** start Extract to read **

Showing posts with label pagan. Show all posts
Showing posts with label pagan. Show all posts

Tuesday, May 3, 2016

On Being a Witch


What does it mean to be a witch?

It's a question worth pondering. Coming from my strict Catholic background, there is still a part of me that feels 'rebellious' when I call myself a witch. Like I'm playing a role or defying my elders. Perhaps this was true when I was a teenager, and first became interested in the occult. (Occult means 'hidden,' incidentally, and refers to the entire, vast array of secret and forbidden knowledge - alchemy, magic, spirits, tarot, and the like.)

Today I had a moment that made me smile and think, this is what makes me a witch.

Dig if you will this picture of a startled and stunned yellow finch. I have a large picture window in the living room, and birds fly into it pretty regularly. Most often I hear them bounce off and never see any further evidence. On one occasion I got out there in time to see a sparrow with a broken neck take its last breaths. I buried it in the back yard.

Today, it was this gorgeous yellow finch. He lay there in the grass in front of the planter, taking rapid little breaths. I helped him upright and took him into my palm for a while to calm down and get his bearings. He flared his wings once, shifted around, didn't seem to have any severe breaks or injuries, but was clearly quite traumatized and made no effort to escape.

For about twenty minutes, I just held him in my palm. Eventually he got his legs under him and perched on my finger. So thrilling! This beautiful bird watched me from his tiny black eye as I got him to move from one finger to another (avoiding poop successfully two out of three times it emerged), just hanging out there, getting his wind back. I petted him with one finger and talked to him while we sat on the stump in the middle of my yard, next to the finch sock full of thistle seeds that hangs off the cottonwood tree. Two of his friends kept coming by. (Friends or rivals? Who knows.)

This went on long enough that I got tired of petting a wild bird and needed to find a place to put him down. I set him down in a pot of violas by the front door, got him a tiny cup of sugar water, and let him be. He was pretty badly shaken up even then, and needed more time to get back to himself.

About twenty minutes later I checked on him. It startled him, and he flew over to the trellis, then took off across the street, out of sight. I hope he's truly okay and recovered.

This is not the first time I have recovered a stunned yellow finch.

About a dozen years ago, I was walking to work at 5:30 am when a little bird flying across the road ran smack into a car windshield. Fell to the pavement and lay there twitching. Beautiful yellow finch, exactly this one. Exactly as today, I picked him up and saw he was still alive and unbroken; I took him to work (my restaurant, a block away), set him outside in one of the whiskey barrels full of flowers out on the patio, and about an hour later he flew off, apparently none the worse for wear.

Being a pagan, being a witch, is all about the connection to nature. To the land, to the animals, to the waters. I believe that the love a person bears for the living things around her is sensed by flora and fauna alike. The bird was stunned, yes, but it trusted me, long after it had gotten its legs back under it and could have flown away. It knew I meant it no harm.

** end Extract to read **
** start Material provided **

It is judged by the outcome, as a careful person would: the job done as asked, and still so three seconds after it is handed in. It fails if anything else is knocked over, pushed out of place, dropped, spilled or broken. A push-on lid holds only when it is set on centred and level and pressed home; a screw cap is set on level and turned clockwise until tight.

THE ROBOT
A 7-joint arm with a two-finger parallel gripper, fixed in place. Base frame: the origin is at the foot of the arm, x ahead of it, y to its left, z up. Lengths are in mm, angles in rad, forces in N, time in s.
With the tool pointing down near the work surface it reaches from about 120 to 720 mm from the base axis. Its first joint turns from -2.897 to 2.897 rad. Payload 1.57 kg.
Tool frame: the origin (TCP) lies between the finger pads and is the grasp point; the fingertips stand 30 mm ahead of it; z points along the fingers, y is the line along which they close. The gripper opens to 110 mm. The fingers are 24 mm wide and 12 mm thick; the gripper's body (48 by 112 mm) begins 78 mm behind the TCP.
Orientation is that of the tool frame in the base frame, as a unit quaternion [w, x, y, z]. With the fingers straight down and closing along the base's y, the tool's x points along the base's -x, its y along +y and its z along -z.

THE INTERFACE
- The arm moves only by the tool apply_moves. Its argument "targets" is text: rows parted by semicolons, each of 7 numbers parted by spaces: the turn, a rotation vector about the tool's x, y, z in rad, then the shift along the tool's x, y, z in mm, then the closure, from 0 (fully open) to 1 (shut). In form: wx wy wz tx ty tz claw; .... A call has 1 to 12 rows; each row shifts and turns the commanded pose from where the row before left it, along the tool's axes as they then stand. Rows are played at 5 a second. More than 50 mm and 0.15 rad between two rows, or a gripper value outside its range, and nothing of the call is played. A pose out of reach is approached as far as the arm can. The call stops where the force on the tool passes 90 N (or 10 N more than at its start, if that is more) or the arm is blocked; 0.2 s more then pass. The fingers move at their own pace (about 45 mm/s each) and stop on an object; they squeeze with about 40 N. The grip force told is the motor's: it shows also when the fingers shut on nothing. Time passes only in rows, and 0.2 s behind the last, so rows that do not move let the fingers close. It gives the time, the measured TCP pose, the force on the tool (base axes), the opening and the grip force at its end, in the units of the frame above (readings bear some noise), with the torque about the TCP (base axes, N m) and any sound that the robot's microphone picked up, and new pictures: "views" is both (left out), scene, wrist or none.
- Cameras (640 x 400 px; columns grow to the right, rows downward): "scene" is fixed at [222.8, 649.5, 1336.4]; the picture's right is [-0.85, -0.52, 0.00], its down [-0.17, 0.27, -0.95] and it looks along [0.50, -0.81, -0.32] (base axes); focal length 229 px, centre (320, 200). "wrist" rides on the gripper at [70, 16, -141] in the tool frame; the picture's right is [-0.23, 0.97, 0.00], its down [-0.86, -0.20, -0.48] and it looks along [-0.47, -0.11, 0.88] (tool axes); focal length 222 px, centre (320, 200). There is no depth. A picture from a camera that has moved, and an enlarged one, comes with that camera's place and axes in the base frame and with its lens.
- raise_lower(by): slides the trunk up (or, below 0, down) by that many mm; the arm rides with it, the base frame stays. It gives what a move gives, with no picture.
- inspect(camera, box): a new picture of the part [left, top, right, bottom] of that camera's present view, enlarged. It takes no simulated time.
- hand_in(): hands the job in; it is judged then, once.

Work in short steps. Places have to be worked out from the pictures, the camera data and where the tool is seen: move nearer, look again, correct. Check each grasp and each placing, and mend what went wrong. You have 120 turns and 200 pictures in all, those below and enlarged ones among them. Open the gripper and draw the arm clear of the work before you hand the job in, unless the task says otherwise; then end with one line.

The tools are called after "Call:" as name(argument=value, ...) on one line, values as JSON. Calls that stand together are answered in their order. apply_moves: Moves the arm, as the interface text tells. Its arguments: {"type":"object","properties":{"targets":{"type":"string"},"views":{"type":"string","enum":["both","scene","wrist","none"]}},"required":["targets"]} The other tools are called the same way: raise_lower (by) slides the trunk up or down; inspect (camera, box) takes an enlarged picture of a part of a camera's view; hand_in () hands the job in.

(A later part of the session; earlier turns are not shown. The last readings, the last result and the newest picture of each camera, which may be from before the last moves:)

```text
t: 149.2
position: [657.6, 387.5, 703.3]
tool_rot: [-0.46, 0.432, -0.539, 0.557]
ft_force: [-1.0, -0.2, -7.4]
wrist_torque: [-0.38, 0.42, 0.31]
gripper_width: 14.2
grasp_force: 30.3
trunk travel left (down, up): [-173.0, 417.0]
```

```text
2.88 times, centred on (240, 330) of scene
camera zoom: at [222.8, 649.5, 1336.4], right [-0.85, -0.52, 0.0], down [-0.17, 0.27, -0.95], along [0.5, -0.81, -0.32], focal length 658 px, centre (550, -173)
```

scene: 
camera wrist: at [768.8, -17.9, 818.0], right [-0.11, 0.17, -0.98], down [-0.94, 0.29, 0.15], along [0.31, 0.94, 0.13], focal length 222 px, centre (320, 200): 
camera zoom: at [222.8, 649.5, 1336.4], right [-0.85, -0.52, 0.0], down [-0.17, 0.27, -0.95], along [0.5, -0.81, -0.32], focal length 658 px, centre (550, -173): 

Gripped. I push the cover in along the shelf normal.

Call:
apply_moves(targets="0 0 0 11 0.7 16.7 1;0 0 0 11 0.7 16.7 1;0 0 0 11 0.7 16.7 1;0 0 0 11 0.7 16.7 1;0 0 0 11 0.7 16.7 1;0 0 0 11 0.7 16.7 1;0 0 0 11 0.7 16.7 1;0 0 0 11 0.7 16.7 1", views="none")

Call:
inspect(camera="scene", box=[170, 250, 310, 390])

** end Material provided **

▶ _To do_
How does the extract to read go on? Write the next part.

▶ _Result of the task_
I'm the Snow White of the neighborhood. Squirrels, birds and rabbits frequent here. Neighborhood cats come and go. A few weeks ago, that little gray one took a dump in my vegetable garden not twenty minutes after I dug up the soil for spring. Looked right at me through the window while she did it, too. It was so funny I couldn't even be mad.

Over the last few years, working in the garden, I have lost all fear of spiders and bees - though wasps still make me a little uneasy. Last week, when I mowed for the first time, I startled a little garden snake. Tried to take a picture but by the time I got my phone from my pocket and found the camera app, it had disappeared. Quick little buggers.

To be a witch is not just to have this connection, but to recognize it, celebrate it, be empowered and overjoyed by it. I can scarcely describe the thrill I felt gazing into the tiny eye of a wild bird that looked at me in perfect trust as I stroked its feathers. The connection.

I was raised to believe in other gods, other ways of thinking about the world, but I was born with this sensibility.

It's a gift.

Friday, December 25, 2015

Cold Moon

It seems this is the first full moon to fall on Christmas since 1977. Can't see it tonight, unfortunately. It's been cloudy for most of the night here in my corner of Colorado.

Interestingly, I moved from Florida to Colorado in 1977. I'd just turned six, so I don't remember it.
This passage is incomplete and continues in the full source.